Allah Subhanahu wa Ta'ala berfirman.
"Dan jika ada dua golongan
dari orang-orang mu'min berperang maka damaikanlah antara keduanya. Jika salah
satu dari kedua golongan itu berbuat aniaya terhadap golongan yang lain maka
perangilah golongan yang berbuat aniaya itu sehingga golongan itu kembali,
kepada perintah Allah, jika golongan itu telah kembali (kepada perintah Allah)
maka damaikanlah antara keduanya dengan adil dan dan berlaku adillaj.
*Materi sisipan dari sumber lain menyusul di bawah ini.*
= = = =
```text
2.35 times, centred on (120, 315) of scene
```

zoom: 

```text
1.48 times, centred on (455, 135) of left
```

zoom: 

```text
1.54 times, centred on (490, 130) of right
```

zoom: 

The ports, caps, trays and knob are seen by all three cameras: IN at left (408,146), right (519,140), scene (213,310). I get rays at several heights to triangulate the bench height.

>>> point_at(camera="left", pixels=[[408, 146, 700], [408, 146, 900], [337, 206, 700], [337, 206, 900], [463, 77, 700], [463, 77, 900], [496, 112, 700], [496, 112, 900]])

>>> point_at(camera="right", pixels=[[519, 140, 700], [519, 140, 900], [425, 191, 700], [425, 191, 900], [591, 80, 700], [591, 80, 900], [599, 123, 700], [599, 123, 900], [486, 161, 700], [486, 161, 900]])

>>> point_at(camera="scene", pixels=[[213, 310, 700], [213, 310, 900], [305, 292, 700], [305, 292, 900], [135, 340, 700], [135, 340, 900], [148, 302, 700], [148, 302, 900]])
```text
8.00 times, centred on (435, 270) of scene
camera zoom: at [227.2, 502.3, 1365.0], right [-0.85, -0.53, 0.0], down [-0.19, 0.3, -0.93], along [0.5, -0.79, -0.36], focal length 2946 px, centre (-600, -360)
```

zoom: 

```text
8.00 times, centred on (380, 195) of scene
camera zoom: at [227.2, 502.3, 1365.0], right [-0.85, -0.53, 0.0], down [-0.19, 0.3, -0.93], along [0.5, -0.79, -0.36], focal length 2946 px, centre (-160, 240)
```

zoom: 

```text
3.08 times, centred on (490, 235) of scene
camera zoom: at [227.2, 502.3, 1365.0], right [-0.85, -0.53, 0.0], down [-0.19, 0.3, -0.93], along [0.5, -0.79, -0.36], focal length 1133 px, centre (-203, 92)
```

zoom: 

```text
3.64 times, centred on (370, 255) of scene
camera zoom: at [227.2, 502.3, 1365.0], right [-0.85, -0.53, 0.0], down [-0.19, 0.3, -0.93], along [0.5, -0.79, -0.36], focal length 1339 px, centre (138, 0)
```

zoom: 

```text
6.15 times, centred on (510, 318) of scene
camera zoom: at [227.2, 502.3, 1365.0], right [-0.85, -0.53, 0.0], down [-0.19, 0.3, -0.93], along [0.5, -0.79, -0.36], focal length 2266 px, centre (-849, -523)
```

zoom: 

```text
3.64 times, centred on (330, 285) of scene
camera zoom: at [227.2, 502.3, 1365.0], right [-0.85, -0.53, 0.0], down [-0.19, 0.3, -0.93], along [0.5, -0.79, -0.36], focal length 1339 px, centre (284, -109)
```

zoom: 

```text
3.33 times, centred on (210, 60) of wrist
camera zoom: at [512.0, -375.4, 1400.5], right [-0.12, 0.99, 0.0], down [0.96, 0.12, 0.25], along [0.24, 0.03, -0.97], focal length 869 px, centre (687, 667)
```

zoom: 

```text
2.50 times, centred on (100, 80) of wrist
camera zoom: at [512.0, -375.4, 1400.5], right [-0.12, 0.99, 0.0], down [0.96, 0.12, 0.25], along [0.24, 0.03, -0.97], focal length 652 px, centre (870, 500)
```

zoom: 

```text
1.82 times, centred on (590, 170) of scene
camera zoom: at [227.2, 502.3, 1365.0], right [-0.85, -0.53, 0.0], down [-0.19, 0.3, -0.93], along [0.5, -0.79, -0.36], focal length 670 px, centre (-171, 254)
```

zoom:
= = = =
Sesungguhnya
Allah menyukai orang-orang yang berlaku adil" [Al-Hujurat : 9]
Amirul Mukminin Ali bin Abi Thalib
Radhiyallahu 'anhu serta beberapa sahabat yang senoir memerangi kelompok
Khawarij dan kaum pembangkang hingga berhasil ditumpas dan memadamkan kekuatan
mereka sehingga kaum musilimin aman dari kejahatan mereka. Ini merupakan sunnah
Rasulullah Shallallahu 'alaihi wa sallam, beliau telah memerintahkan kaum
muslimin agar memerangi kaum pemberontak dan kelompok Khawarij yang berusaha
memecah belah persatuan kaum muslimin dan membangkang pemerintah. Semua itu
demi menjaga persatuan dan kesatuan jama'ah kaum muslimin dari rongrongan
perpecahan dan perselisihan.
Pertanyaan :
Syaikh Salih bin Fauzan Al-Fauzan
ditanya : Apa hukumnya orang yang menisbatkan dirinya kepada salah satu jama'ah
tersebut ? Khususnya kepada jama'ah yang menerapkan sistem sirriyah dan ba'iah
terhadap pengikutnya ?
Jawaban.
Rasulullah Shallallahu 'alaihi wa
sallam telah mengabarkan bahwa perpecahan bakal terjadi. Pada kondisi demikian
beliau memerintahkan kita untuk berpegang teguh persatuan dan isitiqamah di
atas petunjuk Rasulllah Shallallahu 'alaihi wa sallam dan sahabat-sahabat
beliau. Rasulullah Shallallahu 'alaihi wa sallam besabda.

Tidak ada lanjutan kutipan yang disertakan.